Inspection Report
Systematic assessment document for identifying conditions, deficiencies, and corrective actions
Last updated April 9, 2026
Inspection Reports are used to systematically assess conditions and document any deficiencies found. They focus on what is right and what needs correction, with severity ratings to help prioritize work.
What It Is and When to Use It
An Inspection Report is the right choice when you’re conducting a formal assessment to evaluate conditions. Use Inspection Reports for:
- Regular facility or equipment inspections
- Compliance assessments
- Pre-purchase or post-incident inspections
- Periodic maintenance evaluations
- Condition assessments for reporting or documentation
Inspection Reports provide a structured way to document what you found, how serious any problems are, and what actions should be taken to address them.
Fields Captured
- Location - What facility, building, area, or equipment is being inspected
- Date - When the inspection took place
- Time - Time of day for the inspection
- Inspection Type - Category of inspection (e.g., monthly, annual, safety, compliance)
- Inspector - Who performed the inspection (automatically populated)
- Items Inspected - What was included in the inspection scope
- Deficiencies - Problems or non-conformances found
- Severity Rating - Classification of each deficiency (minor, major, critical)
- Corrective Actions - What needs to be done to fix each problem
- Overall Assessment - Summary of the facility or equipment condition
- Recommendations - Suggested improvements or follow-up actions
Tips for Speaking Inspection Reports Clearly
Location and Inspection Type: Start with context. “Building Three, lobby area. This is our monthly safety inspection.”
Items Inspected: Be specific about scope. “I inspected the emergency lighting, exit signs, fire extinguishers, and emergency phone locations.”

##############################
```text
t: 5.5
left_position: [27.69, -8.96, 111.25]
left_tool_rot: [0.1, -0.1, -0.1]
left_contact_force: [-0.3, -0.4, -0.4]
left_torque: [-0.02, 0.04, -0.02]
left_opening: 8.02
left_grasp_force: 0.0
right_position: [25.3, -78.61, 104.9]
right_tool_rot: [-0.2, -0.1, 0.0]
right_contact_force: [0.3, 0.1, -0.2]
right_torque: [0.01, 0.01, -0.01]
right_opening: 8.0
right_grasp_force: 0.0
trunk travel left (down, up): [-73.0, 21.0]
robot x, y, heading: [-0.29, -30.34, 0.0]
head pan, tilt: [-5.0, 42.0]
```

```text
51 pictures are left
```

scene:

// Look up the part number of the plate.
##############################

Deficiencies: Describe each problem clearly. “Deficiency One: The emergency exit sign above the north door is not illuminated. This is a major severity issue.”
Severity Ratings: Use the three levels consistently. Minor means cosmetic or non-critical. Major means function is impaired or safety is questionable. Critical means immediate hazard or failure.
Corrective Actions: For each deficiency, state what needs to happen. “Corrective action for Deficiency One: Replace the LED battery in the exit sign and test functionality. This must be completed within one week.”
Overall Assessment: Give a summary statement. “Overall assessment: this facility is in good condition with one major issue requiring attention and two minor items for next quarter.”
Practical Example
You’re conducting a quarterly safety inspection of a commercial facility:
“Building Three lobby, March ninth at 2 PM. Quarterly safety inspection. Inspector is James Martinez. Items inspected: emergency lighting, exit signs, fire extinguishers, and emergency phone locations. Deficiency One: The emergency exit sign above the north door is not illuminated. Severity: Major. The LED battery has failed. Corrective action required: replace the LED battery and test all exit sign lighting within one week. Deficiency Two: The fire extinguisher near the supply closet has an expired inspection tag showing expiration date of February eighth. Severity: Major. Corrective action: send the extinguisher for annual inspection and certification within two weeks. Deficiency Three: The emergency phone location signage in the hallway is dusty and difficult to read. Severity: Minor. Corrective action: clean the signage before next quarter. Overall assessment: the facility meets safety requirements but has two items requiring attention within the next two weeks. Recommendation: implement quarterly preventive maintenance checks to prevent expiration of fire extinguishers in the future.”
TalkDoc captures this as a detailed Inspection Report with all deficiencies properly categorized by severity and clear action items for follow-up.